WHAT THIS TASK INVOLVES:
Extract all lines in the data that contain the word "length".

RECORDED DATA:
— start —
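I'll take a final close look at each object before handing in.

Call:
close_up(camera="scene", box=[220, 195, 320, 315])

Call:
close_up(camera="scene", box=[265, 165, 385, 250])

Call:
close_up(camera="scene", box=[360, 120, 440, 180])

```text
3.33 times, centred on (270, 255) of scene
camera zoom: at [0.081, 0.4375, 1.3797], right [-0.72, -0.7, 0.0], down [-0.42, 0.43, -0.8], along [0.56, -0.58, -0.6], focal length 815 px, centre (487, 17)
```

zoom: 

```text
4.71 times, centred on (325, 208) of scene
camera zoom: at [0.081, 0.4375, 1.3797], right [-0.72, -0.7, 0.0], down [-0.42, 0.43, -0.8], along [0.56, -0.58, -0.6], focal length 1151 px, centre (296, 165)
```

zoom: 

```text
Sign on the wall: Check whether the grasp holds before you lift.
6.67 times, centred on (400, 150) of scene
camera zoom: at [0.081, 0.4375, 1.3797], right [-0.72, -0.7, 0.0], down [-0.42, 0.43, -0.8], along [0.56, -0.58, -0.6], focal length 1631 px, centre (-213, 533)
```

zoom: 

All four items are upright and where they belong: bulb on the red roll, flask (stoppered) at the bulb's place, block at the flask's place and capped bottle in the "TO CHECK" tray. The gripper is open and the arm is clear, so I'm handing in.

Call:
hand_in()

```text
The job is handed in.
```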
— end —
TASK RESULT:
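camera zoom: at [0.081, 0.4375, 1.3797], right [-0.72, -0.7, 0.0], down [-0.42, 0.43, -0.8], along [0.56, -0.58, -0.6], focal length 815 px, centre (487, 17)
camera zoom: at [0.081, 0.4375, 1.3797], right [-0.72, -0.7, 0.0], down [-0.42, 0.43, -0.8], along [0.56, -0.58, -0.6], focal length 1151 px, centre (296, 165)
camera zoom: at [0.081, 0.4375, 1.3797], right [-0.72, -0.7, 0.0], down [-0.42, 0.43, -0.8], along [0.56, -0.58, -0.6], focal length 1631 px, centre (-213, 533)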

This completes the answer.